The recent election in Poland has been presented by some as a triumph of liberalism over the dark forces of populism, but this is a misreading of events. It’s said that the Law and Justice party, which has ruled Poland for the past eight years, was trounced, but it won the largest share of votes (35 per cent) and the largest number of seats in parliament. It is nevertheless almost certain to lose power because three other parties – Donald Tusk’s Civic Platform (PO), the centre-right Third Way and the Left party – will likely form a coalition against it.
The result does little to reverse Europe’s rightward drift, and neither does it turn Poland back in the direction of the EU (Tusk is better known in Britain as the former president of the European Council).Tusk made a big issue of abortion rights, promising to reverse the near-complete ban introduced by the Law and Justice party. One of his first acts, he has said, will be to legalise abortion up to 12 weeks. But it is by no means certain that he will be able to get this measure through parliament, given that many MPs in his would-be coalition are unsupportive.

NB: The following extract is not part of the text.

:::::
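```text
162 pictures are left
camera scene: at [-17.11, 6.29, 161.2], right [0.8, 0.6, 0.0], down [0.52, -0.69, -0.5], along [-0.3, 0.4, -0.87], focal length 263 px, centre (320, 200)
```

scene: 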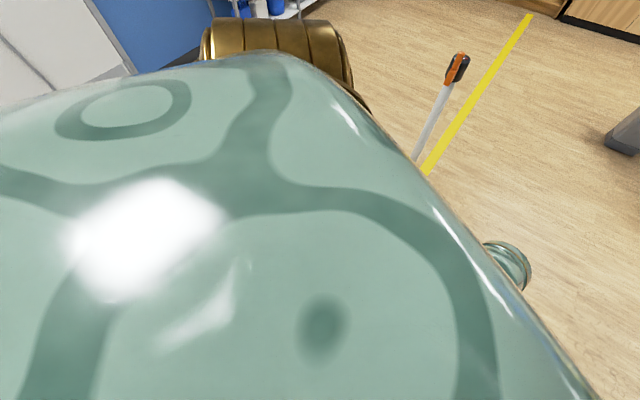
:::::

The EU is no longer a comfy nuclear family of wealthy western European social democracies
Poland remains a socially conservative country whose population is resistant to many of the prevailing values of western Europe. An arrogant assumption that Poles would change their minds explains why Law and Justice remains the most popular party.
The idea that Brexit revealed Britain to be a right-wing aberration on a continent otherwise committed to social democracy could not be more wrong. Only five EU countries can currently be said to have left-leaning governments. Moreover, one of them, Germany, has seen the right-wing AfD win local elections in recent months.